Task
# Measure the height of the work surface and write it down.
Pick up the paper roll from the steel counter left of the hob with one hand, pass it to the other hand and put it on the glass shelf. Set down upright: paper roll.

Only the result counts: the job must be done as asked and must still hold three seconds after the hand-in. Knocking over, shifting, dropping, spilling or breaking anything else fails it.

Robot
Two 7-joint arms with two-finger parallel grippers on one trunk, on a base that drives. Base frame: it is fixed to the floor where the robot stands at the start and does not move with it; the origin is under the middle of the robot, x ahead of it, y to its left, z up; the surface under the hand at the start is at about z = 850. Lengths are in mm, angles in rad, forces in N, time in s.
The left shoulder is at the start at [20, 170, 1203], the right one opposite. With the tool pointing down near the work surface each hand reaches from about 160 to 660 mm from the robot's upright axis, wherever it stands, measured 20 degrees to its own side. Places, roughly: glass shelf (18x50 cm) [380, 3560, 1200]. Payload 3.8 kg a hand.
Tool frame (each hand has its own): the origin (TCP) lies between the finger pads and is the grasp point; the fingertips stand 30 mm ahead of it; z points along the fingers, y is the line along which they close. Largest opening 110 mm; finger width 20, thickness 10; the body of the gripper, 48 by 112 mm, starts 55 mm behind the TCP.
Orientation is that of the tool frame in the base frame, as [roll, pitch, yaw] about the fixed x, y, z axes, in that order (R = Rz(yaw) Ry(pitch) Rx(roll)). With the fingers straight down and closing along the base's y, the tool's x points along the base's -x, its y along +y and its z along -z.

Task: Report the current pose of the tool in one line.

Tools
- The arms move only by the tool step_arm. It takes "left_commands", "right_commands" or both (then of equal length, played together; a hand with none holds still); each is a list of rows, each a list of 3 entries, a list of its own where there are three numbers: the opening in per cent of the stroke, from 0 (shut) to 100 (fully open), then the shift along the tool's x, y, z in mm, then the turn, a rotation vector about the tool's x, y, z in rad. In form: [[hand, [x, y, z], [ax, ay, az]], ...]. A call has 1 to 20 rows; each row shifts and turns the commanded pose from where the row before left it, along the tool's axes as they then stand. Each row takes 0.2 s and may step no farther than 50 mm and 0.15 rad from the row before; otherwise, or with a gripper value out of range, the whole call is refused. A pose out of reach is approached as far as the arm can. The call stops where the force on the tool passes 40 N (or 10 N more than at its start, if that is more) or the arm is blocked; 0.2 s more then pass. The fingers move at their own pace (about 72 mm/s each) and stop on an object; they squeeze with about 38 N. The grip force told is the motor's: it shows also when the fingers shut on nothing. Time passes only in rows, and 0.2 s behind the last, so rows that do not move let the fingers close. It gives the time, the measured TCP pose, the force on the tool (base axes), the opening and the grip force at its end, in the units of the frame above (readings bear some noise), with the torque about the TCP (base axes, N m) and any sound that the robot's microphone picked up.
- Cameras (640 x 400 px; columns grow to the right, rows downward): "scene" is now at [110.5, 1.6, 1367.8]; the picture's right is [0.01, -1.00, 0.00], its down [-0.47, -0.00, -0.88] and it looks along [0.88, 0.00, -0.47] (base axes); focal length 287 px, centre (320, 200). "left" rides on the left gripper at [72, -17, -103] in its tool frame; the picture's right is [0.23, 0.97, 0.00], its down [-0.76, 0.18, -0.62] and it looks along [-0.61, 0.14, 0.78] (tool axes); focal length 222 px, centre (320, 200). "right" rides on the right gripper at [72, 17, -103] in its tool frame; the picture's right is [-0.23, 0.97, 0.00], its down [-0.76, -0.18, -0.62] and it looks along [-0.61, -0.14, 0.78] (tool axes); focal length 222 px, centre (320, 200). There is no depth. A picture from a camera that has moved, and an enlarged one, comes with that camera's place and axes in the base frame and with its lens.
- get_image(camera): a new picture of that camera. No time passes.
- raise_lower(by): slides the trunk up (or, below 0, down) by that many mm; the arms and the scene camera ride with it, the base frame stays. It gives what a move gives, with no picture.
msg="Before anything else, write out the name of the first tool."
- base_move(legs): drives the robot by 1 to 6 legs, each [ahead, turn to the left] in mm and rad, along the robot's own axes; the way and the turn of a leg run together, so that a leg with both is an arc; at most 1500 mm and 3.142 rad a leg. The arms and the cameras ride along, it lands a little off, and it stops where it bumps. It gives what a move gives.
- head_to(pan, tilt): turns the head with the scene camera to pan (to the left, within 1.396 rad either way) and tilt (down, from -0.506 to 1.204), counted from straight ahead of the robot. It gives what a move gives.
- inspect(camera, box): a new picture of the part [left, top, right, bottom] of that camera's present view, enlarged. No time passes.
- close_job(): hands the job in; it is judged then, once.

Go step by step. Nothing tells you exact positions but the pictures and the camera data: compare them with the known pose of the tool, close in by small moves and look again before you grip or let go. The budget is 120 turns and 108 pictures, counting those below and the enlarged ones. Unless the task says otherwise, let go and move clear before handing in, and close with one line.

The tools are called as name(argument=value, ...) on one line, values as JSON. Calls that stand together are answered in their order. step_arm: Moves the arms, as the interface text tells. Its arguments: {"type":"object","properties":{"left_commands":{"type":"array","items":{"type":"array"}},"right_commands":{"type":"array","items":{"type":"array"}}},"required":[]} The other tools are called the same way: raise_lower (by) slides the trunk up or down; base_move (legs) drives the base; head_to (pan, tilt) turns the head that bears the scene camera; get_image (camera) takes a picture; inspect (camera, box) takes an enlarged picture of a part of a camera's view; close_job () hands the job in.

******

The data above must be returned in full, exactly as written.

Task
# Measure the height of the work surface and write it down.
Pick up the paper roll from the steel counter left of the hob with one hand, pass it to the other hand and put it on the glass shelf. Set down upright: paper roll.

Only the result counts: the job must be done as asked and must still hold three seconds after the hand-in. Knocking over, shifting, dropping, spilling or breaking anything else fails it.

Robot
Two 7-joint arms with two-finger parallel grippers on one trunk, on a base that drives. Base frame: it is fixed to the floor where the robot stands at the start and does not move with it; the origin is under the middle of the robot, x ahead of it, y to its left, z up; the surface under the hand at the start is at about z = 850. Lengths are in mm, angles in rad, forces in N, time in s.
The left shoulder is at the start at [20, 170, 1203], the right one opposite. With the tool pointing down near the work surface each hand reaches from about 160 to 660 mm from the robot's upright axis, wherever it stands, measured 20 degrees to its own side. Places, roughly: glass shelf (18x50 cm) [380, 3560, 1200]. Payload 3.8 kg a hand.
Tool frame (each hand has its own): the origin (TCP) lies between the finger pads and is the grasp point; the fingertips stand 30 mm ahead of it; z points along the fingers, y is the line along which they close. Largest opening 110 mm; finger width 20, thickness 10; the body of the gripper, 48 by 112 mm, starts 55 mm behind the TCP.
Orientation is that of the tool frame in the base frame, as [roll, pitch, yaw] about the fixed x, y, z axes, in that order (R = Rz(yaw) Ry(pitch) Rx(roll)). With the fingers straight down and closing along the base's y, the tool's x points along the base's -x, its y along +y and its z along -z.

Task: Report the current pose of the tool in one line.

Tools
- The arms move only by the tool step_arm. It takes "left_commands", "right_commands" or both (then of equal length, played together; a hand with none holds still); each is a list of rows, each a list of 3 entries, a list of its own where there are three numbers: the opening in per cent of the stroke, from 0 (shut) to 100 (fully open), then the shift along the tool's x, y, z in mm, then the turn, a rotation vector about the tool's x, y, z in rad. In form: [[hand, [x, y, z], [ax, ay, az]], ...]. A call has 1 to 20 rows; each row shifts and turns the commanded pose from where the row before left it, along the tool's axes as they then stand. Each row takes 0.2 s and may step no farther than 50 mm and 0.15 rad from the row before; otherwise, or with a gripper value out of range, the whole call is refused. A pose out of reach is approached as far as the arm can. The call stops where the force on the tool passes 40 N (or 10 N more than at its start, if that is more) or the arm is blocked; 0.2 s more then pass. The fingers move at their own pace (about 72 mm/s each) and stop on an object; they squeeze with about 38 N. The grip force told is the motor's: it shows also when the fingers shut on nothing. Time passes only in rows, and 0.2 s behind the last, so rows that do not move let the fingers close. It gives the time, the measured TCP pose, the force on the tool (base axes), the opening and the grip force at its end, in the units of the frame above (readings bear some noise), with the torque about the TCP (base axes, N m) and any sound that the robot's microphone picked up.
- Cameras (640 x 400 px; columns grow to the right, rows downward): "scene" is now at [110.5, 1.6, 1367.8]; the picture's right is [0.01, -1.00, 0.00], its down [-0.47, -0.00, -0.88] and it looks along [0.88, 0.00, -0.47] (base axes); focal length 287 px, centre (320, 200). "left" rides on the left gripper at [72, -17, -103] in its tool frame; the picture's right is [0.23, 0.97, 0.00], its down [-0.76, 0.18, -0.62] and it looks along [-0.61, 0.14, 0.78] (tool axes); focal length 222 px, centre (320, 200). "right" rides on the right gripper at [72, 17, -103] in its tool frame; the picture's right is [-0.23, 0.97, 0.00], its down [-0.76, -0.18, -0.62] and it looks along [-0.61, -0.14, 0.78] (tool axes); focal length 222 px, centre (320, 200). There is no depth. A picture from a camera that has moved, and an enlarged one, comes with that camera's place and axes in the base frame and with its lens.
- get_image(camera): a new picture of that camera. No time passes.
- raise_lower(by): slides the trunk up (or, below 0, down) by that many mm; the arms and the scene camera ride with it, the base frame stays. It gives what a move gives, with no picture.
msg="Before anything else, write out the name of the first tool."
- base_move(legs): drives the robot by 1 to 6 legs, each [ahead, turn to the left] in mm and rad, along the robot's own axes; the way and the turn of a leg run together, so that a leg with both is an arc; at most 1500 mm and 3.142 rad a leg. The arms and the cameras ride along, it lands a little off, and it stops where it bumps. It gives what a move gives.
- head_to(pan, tilt): turns the head with the scene camera to pan (to the left, within 1.396 rad either way) and tilt (down, from -0.506 to 1.204), counted from straight ahead of the robot. It gives what a move gives.
- inspect(camera, box): a new picture of the part [left, top, right, bottom] of that camera's present view, enlarged. No time passes.
- close_job(): hands the job in; it is judged then, once.

Go step by step. Nothing tells you exact positions but the pictures and the camera data: compare them with the known pose of the tool, close in by small moves and look again before you grip or let go. The budget is 120 turns and 108 pictures, counting those below and the enlarged ones. Unless the task says otherwise, let go and move clear before handing in, and close with one line.

The tools are called as name(argument=value, ...) on one line, values as JSON. Calls that stand together are answered in their order. step_arm: Moves the arms, as the interface text tells. Its arguments: {"type":"object","properties":{"left_commands":{"type":"array","items":{"type":"array"}},"right_commands":{"type":"array","items":{"type":"array"}}},"required":[]} The other tools are called the same way: raise_lower (by) slides the trunk up or down; base_move (legs) drives the base; head_to (pan, tilt) turns the head that bears the scene camera; get_image (camera) takes a picture; inspect (camera, box) takes an enlarged picture of a part of a camera's view; close_job () hands the job in.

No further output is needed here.